Card Fraud Losses Hit $29 Billion Annually This Year

Card fraud losses globally will reach $29 billion this year. This, according to a new report released by Nilson Media who tracks card fraud with issuers globally.

According to a Nilson Press Release, Fraud losses worldwide reached $27.85 billion in 2018 and are projected to rise to $35.67 billion in five years and $40.63 billion in 10 years according to The Nilson Report, the leading global card, and mobile payments trade publication.

Gross fraud losses reached $27.85 billion in 2018, up 16.2% from $23.97 billion in 2017. However, fraud losses per $100 of total sales declined to 6.86¢ from 6.95¢ the prior year.

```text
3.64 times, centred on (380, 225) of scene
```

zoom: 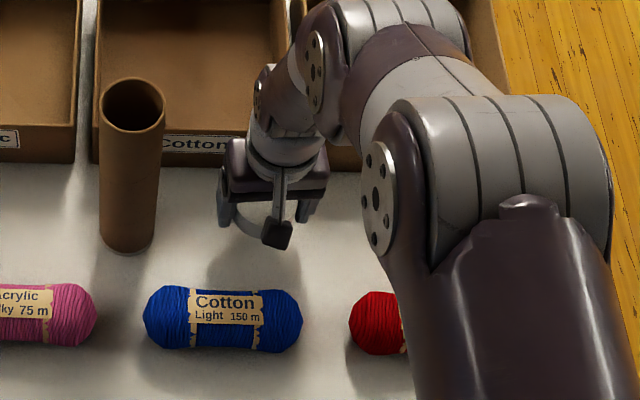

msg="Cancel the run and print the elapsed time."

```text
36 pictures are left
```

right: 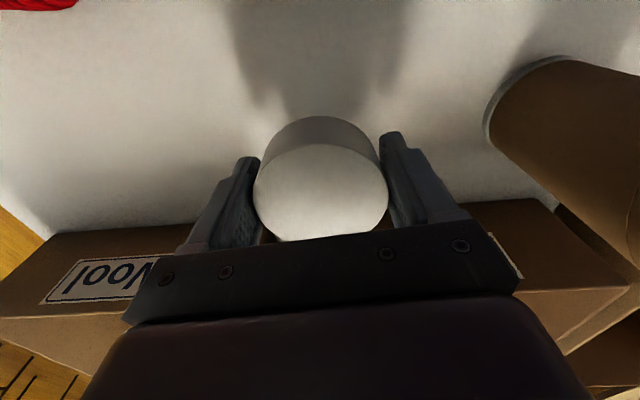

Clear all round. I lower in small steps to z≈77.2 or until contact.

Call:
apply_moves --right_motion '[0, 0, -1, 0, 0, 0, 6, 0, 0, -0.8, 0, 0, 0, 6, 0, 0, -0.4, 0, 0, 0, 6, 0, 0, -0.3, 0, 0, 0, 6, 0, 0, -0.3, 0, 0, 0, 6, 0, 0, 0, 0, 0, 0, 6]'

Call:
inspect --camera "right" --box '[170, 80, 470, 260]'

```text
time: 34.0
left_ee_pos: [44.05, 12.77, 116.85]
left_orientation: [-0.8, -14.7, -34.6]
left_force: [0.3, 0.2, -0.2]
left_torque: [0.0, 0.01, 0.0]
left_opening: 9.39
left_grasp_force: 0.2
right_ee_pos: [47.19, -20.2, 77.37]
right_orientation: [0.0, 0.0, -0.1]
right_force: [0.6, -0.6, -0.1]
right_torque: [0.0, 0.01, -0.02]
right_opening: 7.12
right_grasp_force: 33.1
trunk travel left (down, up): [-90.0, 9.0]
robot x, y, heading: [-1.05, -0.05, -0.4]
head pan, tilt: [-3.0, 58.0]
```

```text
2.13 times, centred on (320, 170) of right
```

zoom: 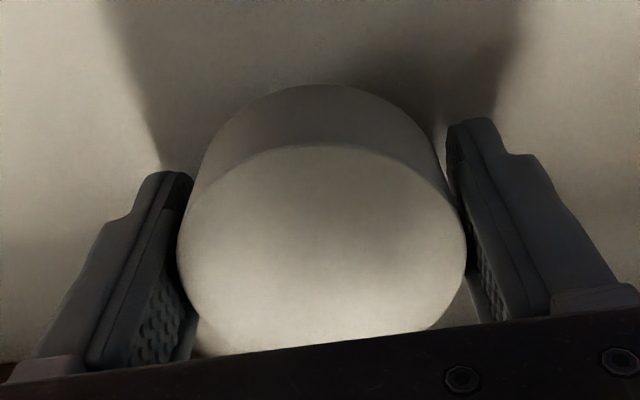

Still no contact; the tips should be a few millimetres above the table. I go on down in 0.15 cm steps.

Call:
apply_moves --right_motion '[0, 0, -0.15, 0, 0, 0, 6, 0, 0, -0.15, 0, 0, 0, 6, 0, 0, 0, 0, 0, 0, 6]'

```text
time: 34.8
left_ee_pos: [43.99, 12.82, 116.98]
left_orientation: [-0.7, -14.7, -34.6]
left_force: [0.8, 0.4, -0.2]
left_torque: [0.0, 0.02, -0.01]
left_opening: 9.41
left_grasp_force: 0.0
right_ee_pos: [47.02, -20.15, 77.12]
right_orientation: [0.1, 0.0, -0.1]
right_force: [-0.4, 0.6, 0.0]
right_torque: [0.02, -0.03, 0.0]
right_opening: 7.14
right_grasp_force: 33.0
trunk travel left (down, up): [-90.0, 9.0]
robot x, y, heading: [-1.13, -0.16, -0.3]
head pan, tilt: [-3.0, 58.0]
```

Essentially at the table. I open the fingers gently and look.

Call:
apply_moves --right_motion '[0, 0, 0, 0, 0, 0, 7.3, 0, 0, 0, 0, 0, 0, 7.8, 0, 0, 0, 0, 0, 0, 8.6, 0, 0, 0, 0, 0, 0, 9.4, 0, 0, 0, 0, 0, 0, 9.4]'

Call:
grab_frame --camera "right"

The US Has A Disproportionate Share of Losses

According to Nilson, The United States accounted for $9.47 billion in fraud losses in 2018. Even though cardholders in the U.S. generated only 21.54% of $40.582 trillion in global card volume in 2018, U.S. companies incurred 33.99% of total card fraud losses worldwide. There was some good news. U.S. fraud losses amounted to 10.83¢ for every $100 in cardholder spending, which was a decline from 11.12¢ per $100 the previous year.

The US generates 21% of card volume, but 34% of all the fraud. Fraudsters gravitate towards the US for Card Fraud

Card Fraud Will Rise 33% Over Next Decade

Even with Chip Card technology, Nilson is projecting that Card Fraud losses will continue their upward trend and rise to over 40 billion within the next 10 years.

That is a 33% increase in card fraud over the already very high levels of loss.

I remember when card fraud was a $2.1 Billion a year problem. Does that age me?